Tim Berners-Lee’s baby was not going to be patented. It was being set free for anyone to use and create with. This was hugely significant. Anyone could now run with this brilliant new idea – add to it, use it, improve it, all without cost. Berners-Lee could have been Bill Gates. But he became something far, far more inclusive. And we all owe him for that.

How significant was this little document? I suggest it’s the reason you’re reading this document now. And the reason you’ve been able to access these words so easily, on such a variety of browsers and devices, wherever you are in the world.

The web is the paper of the Internet. The presentation screen to the global conversation. Could it have thrived with private patenting? Maybe. Eventually. In some limited, walled-garden, proprietary ‘iTunes’ way. But not like it is now. Not as game-changing, ubiquitous and globally-accessible.

The big stuff that changes our world is very rarely researched and developed without some public investment, and rarely thrives without the collaborative spirit of scientists and technologists. These are things that make the intangible into a real benefit. It’s impossible to cost in the short-term, but becomes priceless over time.

Interestingly, the Arts works in just the same way. Two weeks ago, UK Culture Minister Maria Miller made a speech advising that the Arts must ensure future funding by focusing primarily on economic, not artistic, value. She said that Arts must ‘demonstrate the healthy dividends that our investment continues to pay.’ This sentence contains troubling emphasis. The idea of public “funding” is expressed as “investment.” Funding is a self-evident endowment – but an “investment” suggests a conditional arrangement with a requirement for a tangible return – “dividends,” as Miller calls it.

Yet is this how art, or indeed science, works? Art, like science, trades in the quality and breadth of ideas. The intangible. Transformed ultimately into multi-billion pound contributions to GDP – but not explicitly framed to do so.

Even Miller’s own government department acknowledges this. The creative industries in the UK contribute a massive 10% of all exports, and employ millions. [UPDATE 7th May 2013: A report issued in the UK by the Centre for Economics and Business Research (CEBR) confirms that UK Arts delivers four times its public subsidy in contribution to GDP]. Likewise, scientific innovation in the UK contributes to 30% of GDP, yet government investment is smaller than all of its industrial competitors (see here). The problem is, it is impossible to ‘reverse-engineer’ the subsequent financial success of art and science to provide a reliable template for future financial ‘dividend.’ Just like it was impossible to anticipate that what Tim Berners-Lee invented to make arcane documents accessible to CERN researchers in Switzerland would eventually disrupt the global newspaper, music, book publishing and movie industries.

An essential ingredient to all creativity in art and science is the idea that one shares something to gain far more. That’s not an ‘investment’ in the financial sense.

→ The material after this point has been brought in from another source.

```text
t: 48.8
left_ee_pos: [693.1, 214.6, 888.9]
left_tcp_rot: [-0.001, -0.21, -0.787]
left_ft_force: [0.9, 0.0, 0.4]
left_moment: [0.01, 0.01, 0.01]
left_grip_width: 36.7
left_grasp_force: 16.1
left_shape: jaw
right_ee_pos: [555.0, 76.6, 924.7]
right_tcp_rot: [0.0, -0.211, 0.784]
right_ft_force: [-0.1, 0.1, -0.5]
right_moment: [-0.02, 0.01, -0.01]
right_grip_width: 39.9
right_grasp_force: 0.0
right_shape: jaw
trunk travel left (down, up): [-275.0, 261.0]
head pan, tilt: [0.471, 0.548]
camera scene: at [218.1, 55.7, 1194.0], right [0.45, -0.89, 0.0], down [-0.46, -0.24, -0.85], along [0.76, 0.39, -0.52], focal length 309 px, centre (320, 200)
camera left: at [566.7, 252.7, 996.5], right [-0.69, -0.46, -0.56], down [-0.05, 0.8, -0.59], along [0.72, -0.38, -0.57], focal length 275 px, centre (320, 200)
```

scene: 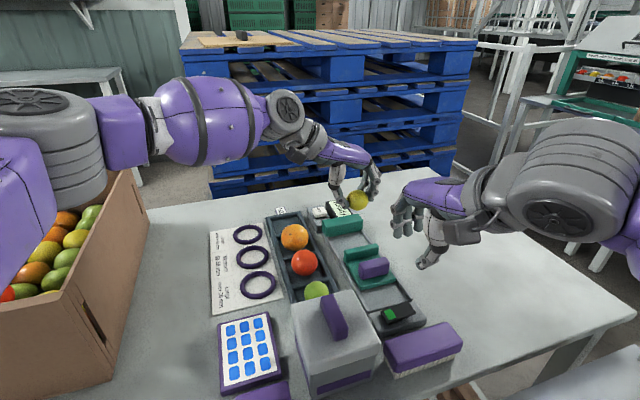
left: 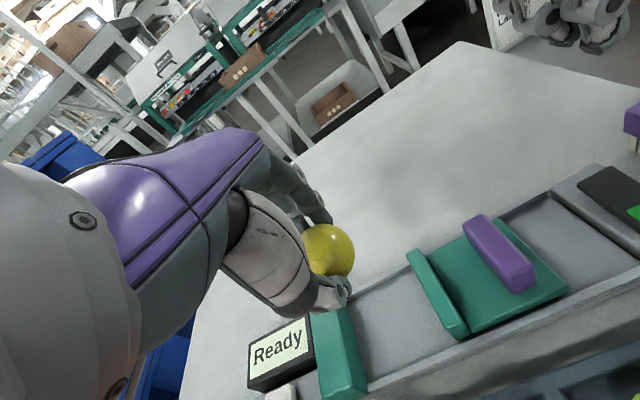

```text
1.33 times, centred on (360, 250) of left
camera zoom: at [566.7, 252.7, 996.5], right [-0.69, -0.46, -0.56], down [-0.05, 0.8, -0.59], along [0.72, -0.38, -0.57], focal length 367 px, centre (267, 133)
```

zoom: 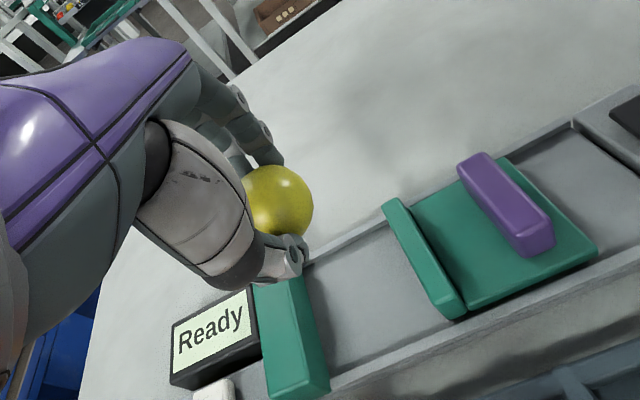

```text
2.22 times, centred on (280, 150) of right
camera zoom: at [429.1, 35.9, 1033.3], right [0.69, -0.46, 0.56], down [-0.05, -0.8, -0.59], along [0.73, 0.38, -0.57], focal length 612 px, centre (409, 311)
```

It’s an act of trust in the commonwealth of ideas in culture – and an acknowledgement of the power of what one cannot yet see. It’s the best of who we are, or should be.

It’s the crucial difference between value and price.

 

4 Comments leave one →
  1. science4youngpeople permalink
    May 4, 2013 4:19 pm

    Small aside: the contribution of the World Wide Web to society may be invaluable and life-changing, but could the “price” lie in the new developments – that, granted, TB-L would probably not be able to foresee – such as cyber-bullying/net-hating, loss of a certain level of privacy, and techno-dependency? But yes, I hear what you are saying with regards to the industrialisation of knowledge.

    • May 4, 2013 8:03 pm

      Hi – thanks for the reply. I think this is a really good point. We shouldn’t see technological developments – or indeed any scientific or artistic developments – as wholly “good”. Just as we shouldn’t see them as wholly dangerous or negative. This, for me, is part of the old modernist myth about progress. We can certainly be more nuanced about the effect of tech outcomes on our society, as the intangible nature of creative applications can lead to unforseen positive and negative results. However, acknowledgement of the clear value inherent in creative collaboration and openness – and its contribution to our civilisation – does not preclude the possibility of unwanted effects. Yet I would suggest that those effects you mention – cyber-bullying/net-hating, loss of a certain level of privacy, and techno-dependency – are behaviours born in us as a society, rather than in machines. We must be careful not to blame the paper for the poison written on the page.

      • science4youngpeople permalink
        May 5, 2013 12:05 pm

        Oh yes. The WWW is a tool, and we have all heard the one about the poor workman.

  2. May 4, 2013 5:08 pm

    Interesting peice.
    Science and the arts are driven by passion. The dividends of passion are inspiration and creativity, neither of which can be measured in one lifetime.